The problem - Comb through the entries for "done" and pull out each line that holds it.

The records -
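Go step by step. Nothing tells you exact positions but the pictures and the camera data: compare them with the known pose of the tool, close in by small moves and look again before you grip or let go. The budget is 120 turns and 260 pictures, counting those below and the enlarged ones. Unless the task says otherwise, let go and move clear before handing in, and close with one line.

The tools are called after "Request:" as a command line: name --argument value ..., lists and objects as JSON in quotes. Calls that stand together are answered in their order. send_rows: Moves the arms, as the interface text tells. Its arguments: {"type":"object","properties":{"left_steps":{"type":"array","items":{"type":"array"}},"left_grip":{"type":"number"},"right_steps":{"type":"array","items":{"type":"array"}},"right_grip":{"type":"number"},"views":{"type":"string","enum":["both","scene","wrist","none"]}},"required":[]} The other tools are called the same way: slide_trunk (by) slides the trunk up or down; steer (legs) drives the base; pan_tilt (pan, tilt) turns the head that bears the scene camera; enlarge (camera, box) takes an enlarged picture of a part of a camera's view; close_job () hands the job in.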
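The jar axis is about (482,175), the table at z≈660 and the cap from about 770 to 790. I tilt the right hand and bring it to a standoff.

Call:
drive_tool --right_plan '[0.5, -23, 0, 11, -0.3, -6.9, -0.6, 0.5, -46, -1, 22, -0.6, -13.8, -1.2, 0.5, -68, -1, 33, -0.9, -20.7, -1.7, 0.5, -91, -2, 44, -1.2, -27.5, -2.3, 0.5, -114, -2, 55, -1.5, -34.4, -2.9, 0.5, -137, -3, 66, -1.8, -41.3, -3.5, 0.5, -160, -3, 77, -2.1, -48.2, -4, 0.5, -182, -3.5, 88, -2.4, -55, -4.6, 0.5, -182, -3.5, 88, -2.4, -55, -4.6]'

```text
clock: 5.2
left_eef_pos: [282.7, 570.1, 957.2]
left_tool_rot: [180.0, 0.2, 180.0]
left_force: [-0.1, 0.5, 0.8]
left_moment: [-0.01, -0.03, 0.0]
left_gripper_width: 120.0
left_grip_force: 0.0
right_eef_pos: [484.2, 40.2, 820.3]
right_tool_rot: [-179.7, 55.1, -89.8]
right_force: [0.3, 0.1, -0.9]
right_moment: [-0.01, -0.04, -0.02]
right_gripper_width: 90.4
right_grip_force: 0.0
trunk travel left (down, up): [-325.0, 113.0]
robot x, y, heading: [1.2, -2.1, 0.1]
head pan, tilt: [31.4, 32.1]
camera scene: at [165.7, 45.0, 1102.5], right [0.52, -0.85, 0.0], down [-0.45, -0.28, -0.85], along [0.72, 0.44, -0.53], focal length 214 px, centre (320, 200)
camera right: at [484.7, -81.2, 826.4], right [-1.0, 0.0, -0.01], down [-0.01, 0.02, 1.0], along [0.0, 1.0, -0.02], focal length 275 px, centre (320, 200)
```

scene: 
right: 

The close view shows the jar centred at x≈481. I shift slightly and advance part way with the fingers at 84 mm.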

---

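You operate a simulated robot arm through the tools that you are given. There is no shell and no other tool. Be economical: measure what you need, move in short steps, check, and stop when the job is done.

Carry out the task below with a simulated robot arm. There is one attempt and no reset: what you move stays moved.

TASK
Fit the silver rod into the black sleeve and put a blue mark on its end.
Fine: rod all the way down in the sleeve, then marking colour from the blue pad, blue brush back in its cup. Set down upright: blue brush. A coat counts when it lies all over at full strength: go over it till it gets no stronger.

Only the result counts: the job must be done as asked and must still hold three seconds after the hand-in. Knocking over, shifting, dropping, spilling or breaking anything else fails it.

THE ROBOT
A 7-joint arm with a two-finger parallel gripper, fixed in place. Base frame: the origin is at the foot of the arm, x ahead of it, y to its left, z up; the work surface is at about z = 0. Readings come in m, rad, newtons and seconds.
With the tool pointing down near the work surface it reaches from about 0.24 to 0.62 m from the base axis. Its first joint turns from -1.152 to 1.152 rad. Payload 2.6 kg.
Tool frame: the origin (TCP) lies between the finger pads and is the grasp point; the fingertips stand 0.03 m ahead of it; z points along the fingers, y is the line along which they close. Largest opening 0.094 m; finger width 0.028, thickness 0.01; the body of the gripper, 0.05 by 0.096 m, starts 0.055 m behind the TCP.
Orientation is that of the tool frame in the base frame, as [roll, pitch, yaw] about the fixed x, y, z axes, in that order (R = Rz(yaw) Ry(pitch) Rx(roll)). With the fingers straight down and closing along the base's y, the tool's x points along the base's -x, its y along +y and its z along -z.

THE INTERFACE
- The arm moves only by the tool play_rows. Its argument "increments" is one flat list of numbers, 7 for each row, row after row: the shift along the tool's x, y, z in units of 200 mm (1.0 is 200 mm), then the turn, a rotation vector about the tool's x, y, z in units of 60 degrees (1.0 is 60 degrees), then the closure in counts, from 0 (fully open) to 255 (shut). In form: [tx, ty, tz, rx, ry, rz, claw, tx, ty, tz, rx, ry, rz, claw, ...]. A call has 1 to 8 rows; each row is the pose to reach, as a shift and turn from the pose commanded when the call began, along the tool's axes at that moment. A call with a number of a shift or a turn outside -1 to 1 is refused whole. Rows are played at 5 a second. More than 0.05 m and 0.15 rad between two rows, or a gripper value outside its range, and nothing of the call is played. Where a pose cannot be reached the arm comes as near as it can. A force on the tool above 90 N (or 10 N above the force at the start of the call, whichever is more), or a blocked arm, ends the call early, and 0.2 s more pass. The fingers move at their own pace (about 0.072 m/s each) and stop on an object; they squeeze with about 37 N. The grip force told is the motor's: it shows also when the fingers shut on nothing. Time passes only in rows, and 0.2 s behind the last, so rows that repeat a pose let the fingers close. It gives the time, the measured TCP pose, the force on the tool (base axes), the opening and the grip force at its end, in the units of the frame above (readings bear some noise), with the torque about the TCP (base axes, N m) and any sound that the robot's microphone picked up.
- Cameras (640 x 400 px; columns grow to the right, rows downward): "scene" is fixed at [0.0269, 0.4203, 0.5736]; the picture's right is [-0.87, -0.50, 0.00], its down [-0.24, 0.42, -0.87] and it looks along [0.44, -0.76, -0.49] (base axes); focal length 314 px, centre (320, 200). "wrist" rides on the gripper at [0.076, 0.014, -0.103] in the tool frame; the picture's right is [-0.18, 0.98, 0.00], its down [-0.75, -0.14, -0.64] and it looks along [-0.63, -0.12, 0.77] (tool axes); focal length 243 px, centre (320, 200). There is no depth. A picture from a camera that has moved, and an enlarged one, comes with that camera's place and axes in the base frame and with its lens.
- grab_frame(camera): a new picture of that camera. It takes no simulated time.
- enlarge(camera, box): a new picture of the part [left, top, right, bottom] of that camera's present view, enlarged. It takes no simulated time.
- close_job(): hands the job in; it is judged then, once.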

Written answer -
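You operate a simulated robot arm through the tools that you are given. There is no shell and no other tool. Be economical: measure what you need, move in short steps, check, and stop when the job is done.
Only the result counts: the job must be done as asked and must still hold three seconds after the hand-in. Knocking over, shifting, dropping, spilling or breaking anything else fails it.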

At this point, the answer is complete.